The choices people have and information about how to record a decision have been explained and population surveys have shown high levels of understanding around the new law in Wales; in June 2016, when prompted, 83 percent of respondents reported that they were aware of the impending change . The first year of the new policy gives cause for optimism that Wales is moving in the right direction, but we are committed to continued monitoring and impact evaluation with a summary report anticipated in September 2017. We continue to engage with other nations in the UK and beyond to share the Welsh experience and to help inform international decisions about organ donation policy.
Dr Frank Atherton
Chief Medical Officer
Competing interests: No competing interests
Dear Margaret: thank you for your insightful article.
Wales does not have a “soft opt-out system” because the law in Wales states that the deemed consent of the deceased has precedence - which conflicts with the definition of a soft opt-out system (Nuffield Council on Bioethics, 2011).
The Human Transplantation (Wales) Act 2013 is not about donation but about the removal of organs.

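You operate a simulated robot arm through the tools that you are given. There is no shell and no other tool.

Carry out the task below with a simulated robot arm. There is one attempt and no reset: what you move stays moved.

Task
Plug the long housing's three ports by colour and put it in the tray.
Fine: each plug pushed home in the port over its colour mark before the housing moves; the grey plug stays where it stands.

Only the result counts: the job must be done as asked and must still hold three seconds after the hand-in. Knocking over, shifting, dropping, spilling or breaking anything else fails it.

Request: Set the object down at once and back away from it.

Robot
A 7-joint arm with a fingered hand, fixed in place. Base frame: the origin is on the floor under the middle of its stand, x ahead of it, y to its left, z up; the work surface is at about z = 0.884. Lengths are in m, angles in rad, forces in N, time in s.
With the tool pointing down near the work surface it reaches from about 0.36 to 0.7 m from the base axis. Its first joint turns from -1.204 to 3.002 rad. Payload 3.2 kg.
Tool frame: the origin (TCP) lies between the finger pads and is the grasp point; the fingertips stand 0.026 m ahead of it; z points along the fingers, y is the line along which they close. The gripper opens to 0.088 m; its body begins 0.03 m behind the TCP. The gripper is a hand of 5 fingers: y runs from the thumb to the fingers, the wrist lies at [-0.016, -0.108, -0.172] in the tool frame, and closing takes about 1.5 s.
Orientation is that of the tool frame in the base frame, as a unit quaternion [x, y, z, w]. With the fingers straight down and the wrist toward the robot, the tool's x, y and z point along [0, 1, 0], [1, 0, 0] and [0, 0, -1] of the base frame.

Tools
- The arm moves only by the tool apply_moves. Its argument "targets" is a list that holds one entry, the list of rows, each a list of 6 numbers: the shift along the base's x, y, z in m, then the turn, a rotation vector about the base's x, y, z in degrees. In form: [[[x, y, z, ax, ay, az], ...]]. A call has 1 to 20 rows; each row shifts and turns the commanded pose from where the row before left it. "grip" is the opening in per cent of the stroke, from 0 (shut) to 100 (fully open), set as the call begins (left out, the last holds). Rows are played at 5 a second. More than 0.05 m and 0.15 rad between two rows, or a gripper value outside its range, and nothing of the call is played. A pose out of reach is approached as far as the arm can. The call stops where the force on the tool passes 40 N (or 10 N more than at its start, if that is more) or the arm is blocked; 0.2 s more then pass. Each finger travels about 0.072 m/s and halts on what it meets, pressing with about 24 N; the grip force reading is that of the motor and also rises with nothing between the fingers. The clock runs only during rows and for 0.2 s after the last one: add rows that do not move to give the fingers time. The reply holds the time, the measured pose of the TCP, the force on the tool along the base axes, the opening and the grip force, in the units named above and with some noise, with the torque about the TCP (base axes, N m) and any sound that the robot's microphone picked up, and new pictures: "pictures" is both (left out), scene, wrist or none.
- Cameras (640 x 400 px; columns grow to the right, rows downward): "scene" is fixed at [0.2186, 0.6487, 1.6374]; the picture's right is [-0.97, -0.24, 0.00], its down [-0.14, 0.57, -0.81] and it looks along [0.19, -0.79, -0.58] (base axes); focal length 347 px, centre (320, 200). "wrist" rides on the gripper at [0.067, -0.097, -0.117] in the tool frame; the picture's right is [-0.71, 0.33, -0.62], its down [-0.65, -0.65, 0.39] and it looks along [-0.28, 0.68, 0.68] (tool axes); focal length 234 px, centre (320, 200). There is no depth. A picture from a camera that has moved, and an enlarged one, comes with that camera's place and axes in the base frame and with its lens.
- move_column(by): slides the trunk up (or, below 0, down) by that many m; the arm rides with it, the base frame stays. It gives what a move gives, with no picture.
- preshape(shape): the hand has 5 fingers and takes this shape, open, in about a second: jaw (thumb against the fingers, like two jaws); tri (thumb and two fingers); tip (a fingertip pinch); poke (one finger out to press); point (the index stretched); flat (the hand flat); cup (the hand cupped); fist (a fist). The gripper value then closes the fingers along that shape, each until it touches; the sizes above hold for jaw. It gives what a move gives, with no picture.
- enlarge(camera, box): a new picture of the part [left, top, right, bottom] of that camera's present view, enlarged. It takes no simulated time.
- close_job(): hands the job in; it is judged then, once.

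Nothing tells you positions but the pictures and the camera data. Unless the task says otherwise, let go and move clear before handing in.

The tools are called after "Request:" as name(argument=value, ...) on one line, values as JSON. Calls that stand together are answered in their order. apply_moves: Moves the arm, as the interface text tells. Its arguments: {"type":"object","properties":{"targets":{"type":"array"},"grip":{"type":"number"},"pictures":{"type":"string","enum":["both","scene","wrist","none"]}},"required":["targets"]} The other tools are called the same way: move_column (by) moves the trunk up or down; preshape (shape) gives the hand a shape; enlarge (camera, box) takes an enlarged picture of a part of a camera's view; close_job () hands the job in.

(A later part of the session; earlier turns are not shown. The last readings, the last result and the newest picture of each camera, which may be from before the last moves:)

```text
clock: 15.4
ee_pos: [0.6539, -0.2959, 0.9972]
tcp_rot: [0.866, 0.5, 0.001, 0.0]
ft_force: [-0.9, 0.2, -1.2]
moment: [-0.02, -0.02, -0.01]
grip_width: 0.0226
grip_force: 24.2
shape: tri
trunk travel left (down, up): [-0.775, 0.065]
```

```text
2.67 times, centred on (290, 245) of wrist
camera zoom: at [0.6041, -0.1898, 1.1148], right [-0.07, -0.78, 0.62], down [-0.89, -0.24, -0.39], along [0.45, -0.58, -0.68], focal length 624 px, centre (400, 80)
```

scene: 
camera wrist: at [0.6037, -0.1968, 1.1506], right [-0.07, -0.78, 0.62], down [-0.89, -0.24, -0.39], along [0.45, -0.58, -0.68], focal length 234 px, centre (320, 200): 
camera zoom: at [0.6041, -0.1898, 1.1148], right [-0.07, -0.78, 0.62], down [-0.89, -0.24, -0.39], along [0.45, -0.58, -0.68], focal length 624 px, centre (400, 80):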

The Explanatory Memorandum (2013) states that families are “…involved…to answer important questions…” but the Explanatory Memorandum states the families “…do not have a legal veto…”; a veto is central to a soft-opt out system (Nuffield Council on Bioethics, 2011).
The Welsh Assembly Government (2016) stated that “10 people had their consent deemed because they had not registered a decision to either opt-in or opt-out of becoming an organ donor…74% of the Welsh public could describe the changes to the system...”.
The most biased assessment in favour of the forced removal of organs by deemed consent would have to admit that two or three people (26% of the 10) had their organs removed without informed consent.
It is likely that more than three of the 10 were not aware of the changes to the system because younger adults are less likely to know of the legislation and they are a fruitful source of organs.
In my opinion there is continuing shame on the Welsh Assembly Government who legislated for the Human Transplantation (Wales) Act 2013 and on the BMA Wales for their support for the Act.
There is a not a shortage of organs in Wales or elsewhere in the United Kingdom. There are systemic problems linking voluntary donations of organs with recipients.
Evidence sources include the Academy of Royal Colleges Wales, Welsh Intensive Care Society and the UK Faculty of Intensive Care Medicine.